K.R.
I just want to Congrats you on the cry it out method. I have a six month old and I have tried it and can't take it. (I know he needs to do it but I can't take much of it!).
I read the book Healthy Sleep Habits, Happy Child, and our 5 1/2 month old doesn't seem to get the falling asleep on his own. He has succesfully fallen back to sleep through the night, (YEAH!) but he is having a LOT of trouble falling asleep on his own. We are on our fifth day and the crying does not seem to be decreasing for naps. In his book, Dr. Weissbluth says it is ok for the baby to fall asleep while nursing but it seems that this is the only way he will go down with less than one hour of crying. Has this happened to anyone else? What did you do? I can't stand it anymore!!!
Also, I mean this in the nicest way possible, but please do not respond with criticizing our choice to let our child cry it out. Everyone can make their own choices as to what is right for them.
I just want to Congrats you on the cry it out method. I have a six month old and I have tried it and can't take it. (I know he needs to do it but I can't take much of it!).

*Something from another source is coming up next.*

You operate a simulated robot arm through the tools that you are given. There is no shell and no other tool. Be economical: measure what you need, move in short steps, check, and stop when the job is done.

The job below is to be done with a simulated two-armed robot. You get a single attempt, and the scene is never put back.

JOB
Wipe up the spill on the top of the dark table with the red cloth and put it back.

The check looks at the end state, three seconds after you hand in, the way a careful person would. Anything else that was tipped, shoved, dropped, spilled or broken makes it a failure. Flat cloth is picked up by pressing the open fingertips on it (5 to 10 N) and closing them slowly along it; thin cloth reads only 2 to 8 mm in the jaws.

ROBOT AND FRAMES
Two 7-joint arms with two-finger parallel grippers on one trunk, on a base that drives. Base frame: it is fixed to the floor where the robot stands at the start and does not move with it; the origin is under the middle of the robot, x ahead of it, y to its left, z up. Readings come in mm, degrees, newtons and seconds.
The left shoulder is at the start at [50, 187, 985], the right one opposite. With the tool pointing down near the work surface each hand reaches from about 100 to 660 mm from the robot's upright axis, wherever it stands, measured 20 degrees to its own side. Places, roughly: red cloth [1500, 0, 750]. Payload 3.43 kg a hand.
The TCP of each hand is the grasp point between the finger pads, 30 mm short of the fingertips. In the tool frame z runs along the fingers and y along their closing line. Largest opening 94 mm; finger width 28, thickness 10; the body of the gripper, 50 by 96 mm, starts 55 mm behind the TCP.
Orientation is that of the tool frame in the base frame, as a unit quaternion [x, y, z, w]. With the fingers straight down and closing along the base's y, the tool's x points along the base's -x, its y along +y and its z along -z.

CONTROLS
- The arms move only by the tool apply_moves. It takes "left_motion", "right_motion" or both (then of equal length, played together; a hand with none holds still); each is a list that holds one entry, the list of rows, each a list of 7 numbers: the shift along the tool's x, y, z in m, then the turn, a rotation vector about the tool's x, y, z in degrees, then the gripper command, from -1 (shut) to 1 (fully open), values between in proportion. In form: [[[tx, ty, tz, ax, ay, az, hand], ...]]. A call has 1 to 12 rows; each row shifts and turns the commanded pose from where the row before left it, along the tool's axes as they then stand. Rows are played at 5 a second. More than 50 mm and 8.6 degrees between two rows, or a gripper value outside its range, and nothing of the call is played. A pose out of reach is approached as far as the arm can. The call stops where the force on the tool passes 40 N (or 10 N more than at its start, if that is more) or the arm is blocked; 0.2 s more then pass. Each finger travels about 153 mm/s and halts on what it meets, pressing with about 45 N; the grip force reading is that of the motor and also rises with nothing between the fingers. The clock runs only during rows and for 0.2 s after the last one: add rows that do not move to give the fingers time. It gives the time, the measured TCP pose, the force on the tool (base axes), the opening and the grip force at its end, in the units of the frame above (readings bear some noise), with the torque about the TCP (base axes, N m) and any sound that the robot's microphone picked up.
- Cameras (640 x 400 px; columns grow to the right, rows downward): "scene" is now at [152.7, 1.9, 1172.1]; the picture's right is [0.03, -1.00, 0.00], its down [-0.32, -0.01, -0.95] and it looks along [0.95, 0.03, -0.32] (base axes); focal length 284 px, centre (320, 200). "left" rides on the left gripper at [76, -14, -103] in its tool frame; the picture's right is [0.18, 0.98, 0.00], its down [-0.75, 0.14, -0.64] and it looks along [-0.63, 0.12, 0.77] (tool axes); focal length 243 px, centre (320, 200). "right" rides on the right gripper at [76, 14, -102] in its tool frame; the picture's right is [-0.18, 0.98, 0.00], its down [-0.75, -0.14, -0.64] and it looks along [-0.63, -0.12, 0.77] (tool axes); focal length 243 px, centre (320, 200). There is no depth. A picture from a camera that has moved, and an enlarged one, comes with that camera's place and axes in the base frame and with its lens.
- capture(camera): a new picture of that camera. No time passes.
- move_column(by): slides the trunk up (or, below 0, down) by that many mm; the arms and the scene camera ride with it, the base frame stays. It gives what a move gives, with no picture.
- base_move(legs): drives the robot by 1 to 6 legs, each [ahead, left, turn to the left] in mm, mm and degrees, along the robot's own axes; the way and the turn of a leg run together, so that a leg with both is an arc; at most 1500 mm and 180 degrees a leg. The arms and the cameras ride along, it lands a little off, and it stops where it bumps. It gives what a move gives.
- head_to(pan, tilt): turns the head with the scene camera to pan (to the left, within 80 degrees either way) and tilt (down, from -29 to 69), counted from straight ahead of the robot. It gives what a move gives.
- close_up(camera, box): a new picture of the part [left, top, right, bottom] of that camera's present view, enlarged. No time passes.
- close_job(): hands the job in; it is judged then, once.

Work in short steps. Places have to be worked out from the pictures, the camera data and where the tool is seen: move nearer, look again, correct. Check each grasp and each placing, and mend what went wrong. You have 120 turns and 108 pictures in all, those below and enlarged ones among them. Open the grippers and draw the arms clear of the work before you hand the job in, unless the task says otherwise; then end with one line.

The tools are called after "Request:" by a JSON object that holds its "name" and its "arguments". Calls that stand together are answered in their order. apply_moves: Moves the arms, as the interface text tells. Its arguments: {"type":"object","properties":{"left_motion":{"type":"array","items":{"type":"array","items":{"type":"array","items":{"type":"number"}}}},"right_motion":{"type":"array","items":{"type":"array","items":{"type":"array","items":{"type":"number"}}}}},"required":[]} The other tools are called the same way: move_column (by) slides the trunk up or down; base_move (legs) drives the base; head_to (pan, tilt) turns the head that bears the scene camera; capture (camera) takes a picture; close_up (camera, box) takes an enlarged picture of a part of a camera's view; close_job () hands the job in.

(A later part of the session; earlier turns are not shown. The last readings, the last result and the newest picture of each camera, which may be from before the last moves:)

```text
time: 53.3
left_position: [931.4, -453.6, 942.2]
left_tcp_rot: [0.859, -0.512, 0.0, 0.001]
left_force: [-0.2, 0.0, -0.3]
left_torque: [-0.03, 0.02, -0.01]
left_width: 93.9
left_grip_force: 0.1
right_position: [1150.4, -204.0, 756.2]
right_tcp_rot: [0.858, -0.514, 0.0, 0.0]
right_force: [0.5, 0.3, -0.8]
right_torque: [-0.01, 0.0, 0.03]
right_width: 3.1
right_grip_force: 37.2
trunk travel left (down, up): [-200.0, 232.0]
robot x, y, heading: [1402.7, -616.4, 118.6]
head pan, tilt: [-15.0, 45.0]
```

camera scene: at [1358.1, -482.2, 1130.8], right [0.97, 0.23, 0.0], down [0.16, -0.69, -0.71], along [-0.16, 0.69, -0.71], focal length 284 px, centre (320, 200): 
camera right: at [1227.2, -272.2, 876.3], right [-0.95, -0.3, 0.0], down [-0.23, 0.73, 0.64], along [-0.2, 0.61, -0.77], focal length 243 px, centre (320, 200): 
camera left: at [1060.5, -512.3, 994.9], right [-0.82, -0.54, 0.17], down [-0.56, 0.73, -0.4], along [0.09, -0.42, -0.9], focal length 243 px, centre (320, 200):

We had the same situation with my daughter and what worked for us was the Ferber method ~ where you go in after 5 minutes of crying, pat your son on the back and then leave. Then wait 10 minutes and do it again, and then 15 and so on and so on. It took about a week, but finally my daughter was going to sleep without any crying. It was extremely difficult and I would go sit on the front porch so I wouldn't have to listen to her crying. My husband would be the one to go in. I am a strong advocate of letting them cry it out because I believe it helps them to be better sleepers. My daughter was an awesome sleeper and then we had a little hitch to deal with when we moved her to a big girl bed, but she's back to sleeping great again. Good luck ~ I know how frustrating it can be, but I promise it will get better. :-)

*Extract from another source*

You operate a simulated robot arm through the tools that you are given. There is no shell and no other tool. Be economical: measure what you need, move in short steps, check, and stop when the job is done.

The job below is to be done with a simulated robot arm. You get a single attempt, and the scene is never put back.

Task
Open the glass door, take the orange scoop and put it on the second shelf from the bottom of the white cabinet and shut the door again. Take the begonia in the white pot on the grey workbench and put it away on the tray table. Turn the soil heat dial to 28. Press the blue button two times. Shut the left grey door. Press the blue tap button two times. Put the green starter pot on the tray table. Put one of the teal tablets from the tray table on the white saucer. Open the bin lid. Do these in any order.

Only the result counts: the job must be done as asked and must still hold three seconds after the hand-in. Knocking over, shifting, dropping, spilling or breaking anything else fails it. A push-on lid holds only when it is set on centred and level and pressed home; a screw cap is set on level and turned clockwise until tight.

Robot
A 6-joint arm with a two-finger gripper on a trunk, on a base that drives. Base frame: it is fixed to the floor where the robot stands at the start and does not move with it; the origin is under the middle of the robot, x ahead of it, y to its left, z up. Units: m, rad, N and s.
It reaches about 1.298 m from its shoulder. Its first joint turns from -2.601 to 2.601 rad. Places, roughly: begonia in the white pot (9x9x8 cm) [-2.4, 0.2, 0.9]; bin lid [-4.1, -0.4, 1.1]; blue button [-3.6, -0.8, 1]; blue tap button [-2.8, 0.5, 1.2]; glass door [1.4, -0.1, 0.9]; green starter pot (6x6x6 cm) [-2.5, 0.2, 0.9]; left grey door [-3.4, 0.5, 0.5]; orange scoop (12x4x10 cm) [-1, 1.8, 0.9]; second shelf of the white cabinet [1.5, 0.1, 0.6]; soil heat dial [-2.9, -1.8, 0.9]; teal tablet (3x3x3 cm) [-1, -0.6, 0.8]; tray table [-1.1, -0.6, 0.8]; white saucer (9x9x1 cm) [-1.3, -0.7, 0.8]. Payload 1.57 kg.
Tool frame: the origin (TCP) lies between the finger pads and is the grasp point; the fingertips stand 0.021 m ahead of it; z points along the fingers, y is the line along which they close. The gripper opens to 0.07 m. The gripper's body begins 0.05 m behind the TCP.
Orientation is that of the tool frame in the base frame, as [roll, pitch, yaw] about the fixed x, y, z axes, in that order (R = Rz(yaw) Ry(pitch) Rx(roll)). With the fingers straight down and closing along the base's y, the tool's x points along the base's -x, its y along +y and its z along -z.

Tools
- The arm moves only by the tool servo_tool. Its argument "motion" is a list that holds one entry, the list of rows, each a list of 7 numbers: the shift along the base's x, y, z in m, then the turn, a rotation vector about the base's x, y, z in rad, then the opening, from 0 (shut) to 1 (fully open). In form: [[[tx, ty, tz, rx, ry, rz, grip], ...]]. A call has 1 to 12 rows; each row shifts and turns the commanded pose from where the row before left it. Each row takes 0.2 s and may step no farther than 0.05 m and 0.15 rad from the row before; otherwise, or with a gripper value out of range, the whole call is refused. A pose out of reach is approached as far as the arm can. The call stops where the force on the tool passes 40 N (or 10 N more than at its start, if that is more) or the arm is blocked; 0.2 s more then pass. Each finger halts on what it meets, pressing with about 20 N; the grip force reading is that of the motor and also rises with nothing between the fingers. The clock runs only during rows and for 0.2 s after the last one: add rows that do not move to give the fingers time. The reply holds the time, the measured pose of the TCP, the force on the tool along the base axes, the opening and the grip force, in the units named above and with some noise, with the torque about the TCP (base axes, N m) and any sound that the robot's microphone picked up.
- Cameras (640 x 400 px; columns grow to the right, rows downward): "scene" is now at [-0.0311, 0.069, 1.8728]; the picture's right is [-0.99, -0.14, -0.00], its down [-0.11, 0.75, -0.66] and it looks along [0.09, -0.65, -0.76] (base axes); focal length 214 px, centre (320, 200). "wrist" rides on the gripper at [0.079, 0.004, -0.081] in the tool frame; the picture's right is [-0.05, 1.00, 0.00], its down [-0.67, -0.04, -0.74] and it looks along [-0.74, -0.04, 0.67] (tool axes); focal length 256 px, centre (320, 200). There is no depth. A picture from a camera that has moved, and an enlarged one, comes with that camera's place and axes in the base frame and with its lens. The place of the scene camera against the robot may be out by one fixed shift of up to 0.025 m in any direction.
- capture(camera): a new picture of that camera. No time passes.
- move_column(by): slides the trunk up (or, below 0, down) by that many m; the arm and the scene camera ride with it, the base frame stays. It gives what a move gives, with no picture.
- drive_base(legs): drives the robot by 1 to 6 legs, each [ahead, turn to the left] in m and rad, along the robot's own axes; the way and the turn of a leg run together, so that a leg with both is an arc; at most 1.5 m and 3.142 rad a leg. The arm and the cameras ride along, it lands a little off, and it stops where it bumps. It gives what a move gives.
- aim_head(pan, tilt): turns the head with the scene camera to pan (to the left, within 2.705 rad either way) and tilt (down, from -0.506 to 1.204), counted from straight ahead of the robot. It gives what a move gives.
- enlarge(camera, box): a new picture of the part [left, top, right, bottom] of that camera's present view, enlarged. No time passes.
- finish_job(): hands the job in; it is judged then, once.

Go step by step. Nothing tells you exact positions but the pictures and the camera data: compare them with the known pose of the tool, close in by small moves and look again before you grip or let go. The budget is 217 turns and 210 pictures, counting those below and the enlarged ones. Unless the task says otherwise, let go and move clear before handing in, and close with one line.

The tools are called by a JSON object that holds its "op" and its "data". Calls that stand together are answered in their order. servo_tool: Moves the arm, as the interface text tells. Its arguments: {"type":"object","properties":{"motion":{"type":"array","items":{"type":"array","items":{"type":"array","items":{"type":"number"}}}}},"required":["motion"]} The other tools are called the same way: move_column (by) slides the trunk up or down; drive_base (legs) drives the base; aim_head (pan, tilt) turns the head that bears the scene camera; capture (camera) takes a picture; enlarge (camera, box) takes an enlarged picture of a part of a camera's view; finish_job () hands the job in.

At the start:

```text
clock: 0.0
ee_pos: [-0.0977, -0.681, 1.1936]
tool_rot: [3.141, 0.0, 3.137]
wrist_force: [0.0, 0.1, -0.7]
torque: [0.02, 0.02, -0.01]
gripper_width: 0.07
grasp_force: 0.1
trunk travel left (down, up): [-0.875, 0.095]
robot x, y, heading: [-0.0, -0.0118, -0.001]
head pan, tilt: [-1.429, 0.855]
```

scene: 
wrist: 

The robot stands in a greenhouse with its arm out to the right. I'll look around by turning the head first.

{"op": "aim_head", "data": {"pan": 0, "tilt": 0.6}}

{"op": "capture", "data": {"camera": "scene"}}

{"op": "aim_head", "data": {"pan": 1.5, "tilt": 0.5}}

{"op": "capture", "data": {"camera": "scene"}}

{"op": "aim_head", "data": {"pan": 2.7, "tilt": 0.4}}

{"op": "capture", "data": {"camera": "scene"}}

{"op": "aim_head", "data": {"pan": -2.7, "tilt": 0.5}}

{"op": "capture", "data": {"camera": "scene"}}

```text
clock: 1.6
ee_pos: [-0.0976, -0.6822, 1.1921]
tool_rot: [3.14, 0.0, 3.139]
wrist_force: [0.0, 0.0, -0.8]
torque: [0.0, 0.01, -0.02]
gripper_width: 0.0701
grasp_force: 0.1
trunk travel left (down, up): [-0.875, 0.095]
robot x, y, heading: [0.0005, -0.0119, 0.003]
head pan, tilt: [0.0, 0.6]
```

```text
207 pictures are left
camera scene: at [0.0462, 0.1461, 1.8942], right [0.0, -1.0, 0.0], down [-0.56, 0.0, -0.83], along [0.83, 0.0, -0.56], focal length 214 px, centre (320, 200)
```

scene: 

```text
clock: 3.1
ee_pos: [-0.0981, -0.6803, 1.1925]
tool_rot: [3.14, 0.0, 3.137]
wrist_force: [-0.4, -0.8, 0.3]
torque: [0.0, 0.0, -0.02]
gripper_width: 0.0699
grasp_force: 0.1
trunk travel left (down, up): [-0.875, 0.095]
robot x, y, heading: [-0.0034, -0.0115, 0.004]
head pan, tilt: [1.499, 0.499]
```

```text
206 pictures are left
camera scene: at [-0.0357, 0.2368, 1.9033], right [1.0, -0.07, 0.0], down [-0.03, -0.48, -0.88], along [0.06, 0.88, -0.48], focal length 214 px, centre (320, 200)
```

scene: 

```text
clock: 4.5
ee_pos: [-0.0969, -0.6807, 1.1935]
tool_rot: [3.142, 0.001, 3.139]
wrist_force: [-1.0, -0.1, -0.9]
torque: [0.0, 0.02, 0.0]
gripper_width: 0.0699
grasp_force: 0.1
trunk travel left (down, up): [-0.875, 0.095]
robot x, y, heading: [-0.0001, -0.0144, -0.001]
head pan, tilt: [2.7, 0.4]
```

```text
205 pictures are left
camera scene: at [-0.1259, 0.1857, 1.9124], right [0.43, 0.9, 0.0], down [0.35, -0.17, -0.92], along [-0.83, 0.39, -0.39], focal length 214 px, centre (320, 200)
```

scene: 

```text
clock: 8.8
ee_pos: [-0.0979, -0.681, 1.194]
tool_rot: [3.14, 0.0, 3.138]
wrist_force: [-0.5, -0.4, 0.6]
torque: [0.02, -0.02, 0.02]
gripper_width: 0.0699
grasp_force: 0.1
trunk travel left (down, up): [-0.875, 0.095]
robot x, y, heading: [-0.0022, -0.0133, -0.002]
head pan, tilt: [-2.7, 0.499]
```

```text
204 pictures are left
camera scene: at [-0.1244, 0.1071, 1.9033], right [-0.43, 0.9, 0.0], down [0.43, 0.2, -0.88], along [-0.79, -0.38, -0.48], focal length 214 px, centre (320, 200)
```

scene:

Weissbluth eventually worked for my daughter, but not for my son. We used the same method as Leslie - increasing the time you check on him by five minute increments. Just silence when you're in there and a little pat or kiss to let him know you care. :)
Best of luck!!!
I tried it too, and it did not work at all for my son. HE would cry for three hours with me going in regularly to check on him. Eventually he would cry so hard he'd throw up, which became his new tactic. After two weeks of crying, he started forcing himself to throw up. If he eventually fell asleep, he'd wake up in the middle of the night and start all over again. NOT OK! It got so bad he started refusing to sleep in his crib at all, and every time he saw it he'd scream. I had to start bedtime in other rooms at that point and by 13 months he moved into his toddler bed. Now at 16mos I still have to lay with him for five minutes till he falls asleep, but he also sleeps 12 hrs straight. I knew it wasn't working and kept trying and it made it much worse. I agree that you should just trust your instincts and do what your heart tells you. If baby still wants to fall asleep while nursing let him. He only gets to be a baby once.

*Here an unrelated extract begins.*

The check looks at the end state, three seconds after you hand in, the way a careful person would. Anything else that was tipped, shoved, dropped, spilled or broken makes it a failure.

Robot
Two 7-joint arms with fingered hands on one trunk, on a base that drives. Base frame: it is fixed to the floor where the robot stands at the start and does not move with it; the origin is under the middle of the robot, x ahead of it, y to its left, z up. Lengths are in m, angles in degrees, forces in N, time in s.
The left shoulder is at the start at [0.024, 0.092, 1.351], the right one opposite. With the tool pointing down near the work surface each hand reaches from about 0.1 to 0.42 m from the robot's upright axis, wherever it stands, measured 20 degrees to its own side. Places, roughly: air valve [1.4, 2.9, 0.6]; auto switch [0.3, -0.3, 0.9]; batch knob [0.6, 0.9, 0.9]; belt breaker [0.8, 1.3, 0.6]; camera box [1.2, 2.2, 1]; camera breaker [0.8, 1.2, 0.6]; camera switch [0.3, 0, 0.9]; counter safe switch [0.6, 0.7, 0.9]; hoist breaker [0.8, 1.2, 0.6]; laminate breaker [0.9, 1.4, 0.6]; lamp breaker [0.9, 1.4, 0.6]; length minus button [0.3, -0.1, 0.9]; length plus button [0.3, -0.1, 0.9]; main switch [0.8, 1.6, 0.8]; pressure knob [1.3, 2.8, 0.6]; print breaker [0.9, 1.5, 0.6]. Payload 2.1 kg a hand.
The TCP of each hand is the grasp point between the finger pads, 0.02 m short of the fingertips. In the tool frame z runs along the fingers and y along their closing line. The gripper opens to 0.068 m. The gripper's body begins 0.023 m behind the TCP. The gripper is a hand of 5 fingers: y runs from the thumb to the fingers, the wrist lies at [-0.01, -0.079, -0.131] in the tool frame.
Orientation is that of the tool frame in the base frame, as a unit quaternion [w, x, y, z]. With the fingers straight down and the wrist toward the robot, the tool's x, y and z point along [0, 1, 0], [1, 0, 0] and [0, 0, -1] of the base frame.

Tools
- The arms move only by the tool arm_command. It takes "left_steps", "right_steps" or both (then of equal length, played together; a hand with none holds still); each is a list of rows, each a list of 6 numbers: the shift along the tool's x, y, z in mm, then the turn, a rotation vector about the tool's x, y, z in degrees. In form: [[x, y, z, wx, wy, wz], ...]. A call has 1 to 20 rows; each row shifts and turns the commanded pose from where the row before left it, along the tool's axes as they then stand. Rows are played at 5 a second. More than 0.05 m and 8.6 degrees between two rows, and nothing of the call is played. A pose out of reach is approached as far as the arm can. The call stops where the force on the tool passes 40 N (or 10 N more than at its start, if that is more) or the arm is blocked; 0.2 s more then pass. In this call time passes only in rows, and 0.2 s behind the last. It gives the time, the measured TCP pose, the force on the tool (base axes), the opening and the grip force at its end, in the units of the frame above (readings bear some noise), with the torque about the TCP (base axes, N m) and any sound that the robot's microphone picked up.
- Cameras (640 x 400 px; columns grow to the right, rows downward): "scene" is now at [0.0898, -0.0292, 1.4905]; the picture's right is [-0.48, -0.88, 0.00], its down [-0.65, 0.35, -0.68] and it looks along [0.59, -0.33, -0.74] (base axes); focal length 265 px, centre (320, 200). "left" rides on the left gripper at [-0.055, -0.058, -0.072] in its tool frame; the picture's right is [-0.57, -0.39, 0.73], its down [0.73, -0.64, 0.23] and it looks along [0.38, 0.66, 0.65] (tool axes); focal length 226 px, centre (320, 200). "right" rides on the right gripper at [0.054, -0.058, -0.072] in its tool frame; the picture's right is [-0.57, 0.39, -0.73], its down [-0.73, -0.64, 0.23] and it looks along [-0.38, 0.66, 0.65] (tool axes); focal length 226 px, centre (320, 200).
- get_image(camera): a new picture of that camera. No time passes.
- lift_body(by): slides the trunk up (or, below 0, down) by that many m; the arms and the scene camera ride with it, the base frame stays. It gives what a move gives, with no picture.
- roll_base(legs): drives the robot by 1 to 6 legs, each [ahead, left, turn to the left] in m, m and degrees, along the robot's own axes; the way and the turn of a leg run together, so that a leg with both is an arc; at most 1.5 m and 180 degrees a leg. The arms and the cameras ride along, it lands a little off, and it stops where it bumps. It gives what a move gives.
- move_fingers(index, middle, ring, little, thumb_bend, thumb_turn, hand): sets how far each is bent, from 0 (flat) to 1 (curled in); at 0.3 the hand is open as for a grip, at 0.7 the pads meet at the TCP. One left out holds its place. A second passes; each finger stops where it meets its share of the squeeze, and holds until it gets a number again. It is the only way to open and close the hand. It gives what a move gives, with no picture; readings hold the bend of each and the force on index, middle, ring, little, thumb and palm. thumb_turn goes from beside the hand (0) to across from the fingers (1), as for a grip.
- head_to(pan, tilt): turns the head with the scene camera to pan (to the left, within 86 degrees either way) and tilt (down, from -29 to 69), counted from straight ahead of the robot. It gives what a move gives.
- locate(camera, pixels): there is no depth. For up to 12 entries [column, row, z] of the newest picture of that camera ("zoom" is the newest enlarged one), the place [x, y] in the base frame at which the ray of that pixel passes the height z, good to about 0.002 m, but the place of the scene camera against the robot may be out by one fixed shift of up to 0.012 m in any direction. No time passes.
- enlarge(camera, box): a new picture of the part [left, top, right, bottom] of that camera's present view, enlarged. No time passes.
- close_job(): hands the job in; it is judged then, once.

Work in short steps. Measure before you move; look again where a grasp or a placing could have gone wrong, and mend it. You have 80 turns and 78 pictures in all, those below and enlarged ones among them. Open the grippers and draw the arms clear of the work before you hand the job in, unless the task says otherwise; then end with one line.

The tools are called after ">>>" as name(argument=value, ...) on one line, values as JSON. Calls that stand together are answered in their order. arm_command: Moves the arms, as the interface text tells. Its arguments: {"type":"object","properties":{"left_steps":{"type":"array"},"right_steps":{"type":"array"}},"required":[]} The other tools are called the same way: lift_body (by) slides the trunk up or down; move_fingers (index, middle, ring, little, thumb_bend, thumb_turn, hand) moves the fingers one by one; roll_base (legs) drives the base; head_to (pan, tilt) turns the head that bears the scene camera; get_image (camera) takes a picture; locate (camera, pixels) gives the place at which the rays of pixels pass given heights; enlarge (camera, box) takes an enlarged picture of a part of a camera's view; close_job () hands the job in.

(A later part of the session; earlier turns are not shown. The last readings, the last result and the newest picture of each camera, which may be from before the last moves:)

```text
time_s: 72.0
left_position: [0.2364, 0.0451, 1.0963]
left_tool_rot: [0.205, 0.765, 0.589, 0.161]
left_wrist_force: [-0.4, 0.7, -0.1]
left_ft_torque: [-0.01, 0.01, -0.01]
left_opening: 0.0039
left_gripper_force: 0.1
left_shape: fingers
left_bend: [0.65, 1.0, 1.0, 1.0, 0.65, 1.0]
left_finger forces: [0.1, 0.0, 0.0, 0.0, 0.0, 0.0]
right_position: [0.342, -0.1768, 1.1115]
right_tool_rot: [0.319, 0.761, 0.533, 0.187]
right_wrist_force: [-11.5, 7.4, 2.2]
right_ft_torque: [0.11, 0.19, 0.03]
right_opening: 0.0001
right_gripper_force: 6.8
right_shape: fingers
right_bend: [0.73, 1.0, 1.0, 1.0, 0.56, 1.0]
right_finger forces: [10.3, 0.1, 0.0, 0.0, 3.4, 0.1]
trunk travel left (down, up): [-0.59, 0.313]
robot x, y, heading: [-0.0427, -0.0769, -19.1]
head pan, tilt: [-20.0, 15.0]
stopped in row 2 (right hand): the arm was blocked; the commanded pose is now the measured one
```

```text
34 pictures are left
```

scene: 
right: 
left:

What you are essentially doing is called "Ferberizing" your baby. The method is to put your baby down while he is awake, and let him cry it out. Go in after 10 minutes, talk to him for one minute WITHOUT touching him just so he knows you are there, and increase the intervals by 5 minutes each time. So go in at 10 minutes, then wait 20 minutes, then wait 25 minutes, etc. before going in.
This method can take up to 3 weeks - it took about 12 days with my daughter. It sounds mean to some people, BUT IT WORKS!
My daughter is 18 months old now, and sleeps through the night for 12 hours straight. She was 5 1/2 months when we did this, and she began sleeping about 8 hours straight after we completed the process. By 8 months, she was sleeping 12 hours through the night. Good luck!
Darlin, has your son read the book? Didn't think so. =) Books are guides, they give suggestions as to what MIGHT work, just like this website. Unfortunately every child is different! You have probably noticed that with your boys already. Believe me, we have 8 kids and they ALL have their own set of rules! Free will is an amazing thing. =)
My suggestion? Play with him really well before naps. Bicyle his legs, put him on his tummy to practice crawling, take him for a walk (even if it is around the house), play peek-a-boo...do whatever you can to make him active. Then when it is close to nap time slow things down, quiet things, sing to him, nurse him and put him down.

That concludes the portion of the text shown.